▶ **PASSAGE GIVEN**
********************

Map showing the canal that brings water from the Miyun Dam on the Chaobai River to the Huairou Reservoir and the pipeline that then brings it to Kunming Lake and Beijing.

The most important river in terms of drinking water supply is the still relatively unpolluted Chaobai River in the East. It is impounded by the Miyun Dam.[6] The Miyun Reservoir provides water to Beijing over a distance of 95 kilometer, initially through an open canal that brings the water to the Huairou Reservoir and then through a ductile iron pipe and three steel pipes to Beijing. The location of industries near the canal is prohibited to prevent accidental pollution.[7] The Miyun Reservoir is the city's largest single source of water. It also provides water for Beijing's numerous lakes that used to be fed by springs that now have dried up. The dam used to also provide water for agriculture, but in 1981 the government decided that its water would only be used for domestic water supply. In 1986 the first plant in Beijing to treat surface water, the 9th water treatment plant, was established to treat water from the Miyun reservoir. As of 2009, it was Asia's largest water treatment plant with a capacity of 1.5 million cubic meters per day (0.55 billion cubic meters per year). While the plant was designed as a surface water treatment plant, when surface water is scarce groundwater is also treated in the same plant. Because of the higher salinity of groundwater and the hardness of surface water this leads to problems in the treatment process, causing limescale and the clogging of pipes.

********************

▶ **REQUIREMENTS**
Could you quote the passage given from "Map showing the" up to and including "Lake and Beijing."?

▶ **DATA EXTRACT**
********************

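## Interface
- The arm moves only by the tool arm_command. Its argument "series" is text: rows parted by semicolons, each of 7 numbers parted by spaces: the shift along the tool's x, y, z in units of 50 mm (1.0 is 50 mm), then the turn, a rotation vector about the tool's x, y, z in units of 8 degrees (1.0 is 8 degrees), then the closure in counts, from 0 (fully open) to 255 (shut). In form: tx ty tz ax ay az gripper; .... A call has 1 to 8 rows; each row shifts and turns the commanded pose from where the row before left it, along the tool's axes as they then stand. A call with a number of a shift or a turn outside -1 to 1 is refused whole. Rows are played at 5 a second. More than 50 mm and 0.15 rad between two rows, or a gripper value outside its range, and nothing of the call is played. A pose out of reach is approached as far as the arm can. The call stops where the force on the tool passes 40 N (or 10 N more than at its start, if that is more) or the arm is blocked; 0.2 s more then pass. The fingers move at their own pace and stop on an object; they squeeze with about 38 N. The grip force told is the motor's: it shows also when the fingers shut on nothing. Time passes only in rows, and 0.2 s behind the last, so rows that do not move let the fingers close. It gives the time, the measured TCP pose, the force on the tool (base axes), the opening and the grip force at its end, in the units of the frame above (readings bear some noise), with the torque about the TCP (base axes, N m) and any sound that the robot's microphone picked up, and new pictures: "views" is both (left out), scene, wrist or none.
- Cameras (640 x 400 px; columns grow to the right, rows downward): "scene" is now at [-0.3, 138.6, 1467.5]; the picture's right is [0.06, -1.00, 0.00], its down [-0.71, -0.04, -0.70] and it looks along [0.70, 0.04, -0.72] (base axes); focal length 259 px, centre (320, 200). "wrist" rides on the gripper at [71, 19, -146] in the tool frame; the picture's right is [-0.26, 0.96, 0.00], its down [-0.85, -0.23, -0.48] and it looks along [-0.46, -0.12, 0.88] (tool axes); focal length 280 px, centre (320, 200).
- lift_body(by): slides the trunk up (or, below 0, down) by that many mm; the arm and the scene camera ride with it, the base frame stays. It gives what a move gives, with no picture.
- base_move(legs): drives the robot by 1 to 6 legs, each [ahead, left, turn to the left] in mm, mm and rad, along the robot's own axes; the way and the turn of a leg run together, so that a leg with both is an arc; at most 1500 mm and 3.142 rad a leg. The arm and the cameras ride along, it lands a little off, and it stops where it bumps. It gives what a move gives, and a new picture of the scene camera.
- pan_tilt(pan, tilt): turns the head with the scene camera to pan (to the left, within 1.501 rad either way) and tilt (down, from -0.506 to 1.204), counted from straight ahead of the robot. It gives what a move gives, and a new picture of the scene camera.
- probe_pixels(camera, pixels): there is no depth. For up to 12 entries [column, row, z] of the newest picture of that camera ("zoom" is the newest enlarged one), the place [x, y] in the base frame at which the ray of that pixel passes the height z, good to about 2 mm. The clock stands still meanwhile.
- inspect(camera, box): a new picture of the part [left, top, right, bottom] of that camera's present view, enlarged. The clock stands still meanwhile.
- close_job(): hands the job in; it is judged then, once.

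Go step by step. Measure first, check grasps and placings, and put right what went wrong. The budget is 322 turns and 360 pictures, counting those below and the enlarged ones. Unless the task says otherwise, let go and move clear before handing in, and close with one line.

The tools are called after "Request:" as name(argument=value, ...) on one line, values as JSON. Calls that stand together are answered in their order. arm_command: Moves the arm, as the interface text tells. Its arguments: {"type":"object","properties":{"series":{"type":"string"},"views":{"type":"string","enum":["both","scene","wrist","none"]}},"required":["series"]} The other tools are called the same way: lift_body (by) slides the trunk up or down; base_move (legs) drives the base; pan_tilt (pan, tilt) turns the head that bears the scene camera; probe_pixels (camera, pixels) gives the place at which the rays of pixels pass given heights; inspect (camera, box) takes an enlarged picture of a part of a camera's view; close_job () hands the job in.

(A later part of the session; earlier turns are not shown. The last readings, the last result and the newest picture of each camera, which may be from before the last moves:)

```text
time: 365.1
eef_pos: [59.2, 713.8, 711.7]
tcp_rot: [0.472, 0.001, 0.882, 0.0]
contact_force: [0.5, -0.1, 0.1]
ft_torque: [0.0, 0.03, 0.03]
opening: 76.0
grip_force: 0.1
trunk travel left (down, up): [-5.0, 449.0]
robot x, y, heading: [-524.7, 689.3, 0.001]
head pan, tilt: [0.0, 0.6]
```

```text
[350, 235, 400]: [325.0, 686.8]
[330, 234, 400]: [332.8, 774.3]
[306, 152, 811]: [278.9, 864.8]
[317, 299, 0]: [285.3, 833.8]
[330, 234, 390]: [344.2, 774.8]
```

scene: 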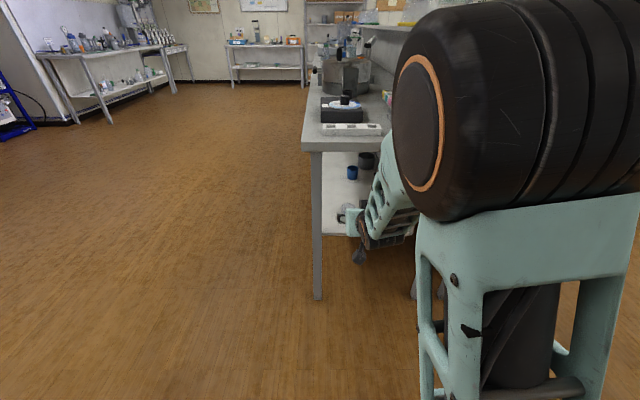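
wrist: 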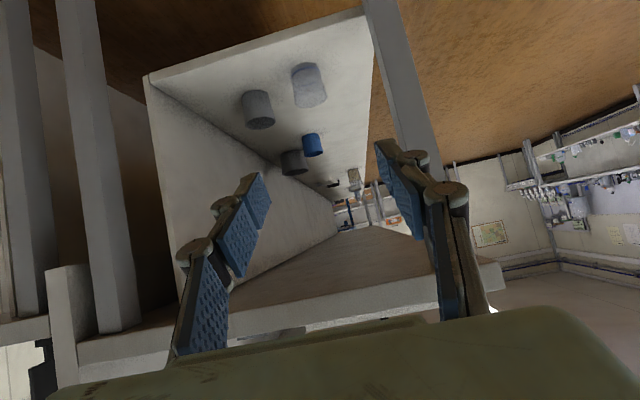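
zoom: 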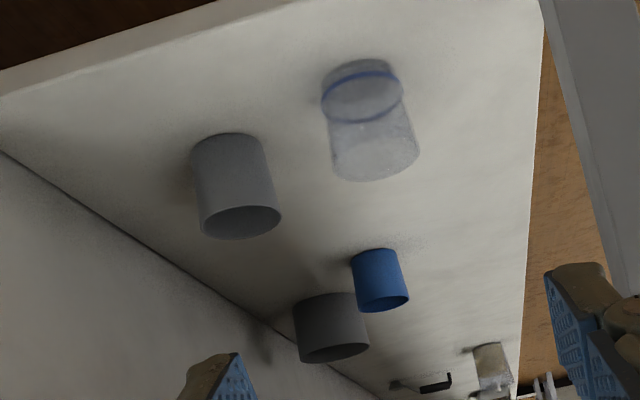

********************

▶ **CORRECT RESULT**
Map showing the canal that brings water from the Miyun Dam on the Chaobai River to the Huairou Reservoir and the pipeline that then brings it to Kunming Lake and Beijing.